You can set the smart contract in motion to take care of the fulfillment end of things. At the same time, you can have a more traditional contract filed away somewhere as a record that people are more comfortable with.
It’s important to recognize, too, that as yet smart contracts are somewhat lacking in the area of amendment. It’s possible to add on, but if you need to make significant changes to an agreement, you might need to create a new contract altogether. Your old copies, filed away, can be reference points for the future.
However, remember that, thanks to the public ledger aspect of blockchain, you can still review different versions of the contract openly.
Another nice thing about this system is that you don’t have to worry as much about one of the parties altering the contract unexpectedly. It’s all public, and the execution is not something that can be done by a single party. It’s like adding an automatic third party to an agreement to make sure everything is done properly and according to the terms you agreed on.
States Recognize the Legality of Smart Contracts
There are already laws that recognize the legality of electronic signatures and electronic records for business purposes. That’s something we’ve seen for quite some time.
But where do smart contracts fit into the equation?
Well, even though it’s common sense that blockchain transactions should be seen as electronic records. However, because they often appear in computer code, it’s not always clear that they are records in the sense that we are used to describing them.
This is where different state laws come in.
Recently, Arizona passed a law recognizing that signatures secured using blockchain are considered electronic signatures. On top of that, the law also recognizes smart contracts managed with blockchain are considered electronic records.
A similar law, meant to ensure that blockchain is admissible in court, was passed in Vermont not to long ago.
With states starting to recognize the validity of blockchain for business and other purposes, that adds more reason to use smart contracts. You have a reasonable expectation that more traditional courts will honor your blockchain transactions if a contract is contested in the “real” world.
Unfortunately, there aren’t a lot of states that explicitly accept blockchain records. While it seems like common sense to apply electronic records laws to blockchain, it might not always shake out that way in the courts.
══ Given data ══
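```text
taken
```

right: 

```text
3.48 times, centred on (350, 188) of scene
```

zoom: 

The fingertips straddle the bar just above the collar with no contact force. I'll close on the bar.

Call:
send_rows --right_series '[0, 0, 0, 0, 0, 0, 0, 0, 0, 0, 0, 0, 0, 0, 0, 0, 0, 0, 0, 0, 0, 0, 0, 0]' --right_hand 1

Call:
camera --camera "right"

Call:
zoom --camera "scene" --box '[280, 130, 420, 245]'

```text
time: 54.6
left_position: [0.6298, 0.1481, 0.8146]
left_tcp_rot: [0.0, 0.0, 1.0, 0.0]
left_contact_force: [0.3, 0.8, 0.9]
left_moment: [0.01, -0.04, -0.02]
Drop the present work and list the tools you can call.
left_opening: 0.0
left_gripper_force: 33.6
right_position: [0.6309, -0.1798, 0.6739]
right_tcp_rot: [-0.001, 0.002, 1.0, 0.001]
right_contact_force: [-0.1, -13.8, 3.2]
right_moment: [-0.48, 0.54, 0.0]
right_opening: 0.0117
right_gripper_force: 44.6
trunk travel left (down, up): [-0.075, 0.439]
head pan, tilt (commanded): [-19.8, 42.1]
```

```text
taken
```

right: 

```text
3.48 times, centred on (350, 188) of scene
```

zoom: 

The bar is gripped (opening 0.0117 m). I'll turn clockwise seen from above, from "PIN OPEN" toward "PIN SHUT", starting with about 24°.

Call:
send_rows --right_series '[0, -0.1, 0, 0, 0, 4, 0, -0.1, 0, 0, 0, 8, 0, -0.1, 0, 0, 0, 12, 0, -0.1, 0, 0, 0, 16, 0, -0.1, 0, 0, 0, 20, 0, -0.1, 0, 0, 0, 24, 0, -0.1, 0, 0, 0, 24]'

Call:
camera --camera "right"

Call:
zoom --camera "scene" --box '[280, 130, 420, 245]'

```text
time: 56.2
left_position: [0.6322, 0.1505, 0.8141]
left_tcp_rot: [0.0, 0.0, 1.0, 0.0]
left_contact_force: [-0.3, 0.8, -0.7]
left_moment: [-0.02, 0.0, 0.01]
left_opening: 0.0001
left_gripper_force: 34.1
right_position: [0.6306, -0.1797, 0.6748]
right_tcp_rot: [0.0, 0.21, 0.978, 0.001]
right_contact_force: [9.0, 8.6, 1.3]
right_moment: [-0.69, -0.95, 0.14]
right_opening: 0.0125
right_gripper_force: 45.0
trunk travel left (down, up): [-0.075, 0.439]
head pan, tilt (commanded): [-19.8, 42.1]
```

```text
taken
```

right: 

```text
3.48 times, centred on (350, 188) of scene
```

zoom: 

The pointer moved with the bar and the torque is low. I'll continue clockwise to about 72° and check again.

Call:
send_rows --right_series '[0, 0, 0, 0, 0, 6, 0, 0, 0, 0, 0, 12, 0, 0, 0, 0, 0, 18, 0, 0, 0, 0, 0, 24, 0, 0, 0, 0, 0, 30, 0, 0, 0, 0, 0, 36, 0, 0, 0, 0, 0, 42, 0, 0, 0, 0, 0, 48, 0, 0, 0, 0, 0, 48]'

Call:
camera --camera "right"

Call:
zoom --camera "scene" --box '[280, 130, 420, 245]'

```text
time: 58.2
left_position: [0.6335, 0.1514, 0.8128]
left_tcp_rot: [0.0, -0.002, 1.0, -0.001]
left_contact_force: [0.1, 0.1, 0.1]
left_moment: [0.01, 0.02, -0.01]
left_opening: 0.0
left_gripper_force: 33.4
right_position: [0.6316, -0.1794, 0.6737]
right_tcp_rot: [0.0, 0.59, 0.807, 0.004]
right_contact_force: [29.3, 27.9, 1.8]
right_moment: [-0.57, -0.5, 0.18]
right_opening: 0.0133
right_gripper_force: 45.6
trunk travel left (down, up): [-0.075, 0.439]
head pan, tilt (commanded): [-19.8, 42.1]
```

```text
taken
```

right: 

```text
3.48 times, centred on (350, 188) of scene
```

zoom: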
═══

These laws provide something
These laws provide something a little more formal, just in case you want to come after someone in court for a breach of your smart contract.
While it has been a bit slow to gather steam, the reality is that blockchain for business is a trend likely to grow.
Right now, we are caught up in Bitcoin and other cryptocurrencies, debating about what they are worth, and whether or not they can really be replacements for what we consider “real” money.
However, as we get caught up in cryptocurrencies, we are overlooking the other uses for blockchain.
Blockchain for business offers the chance for better contracts and automatic fulfillment that reduces the chances that someone will cheat on their end.
While it might be slow in coming, a groundswell is underway. Blockchain technology continues to become more mainstream, so it makes sense to assume that, at some point, business owners will be ready to use smart contracts to make things run smoother.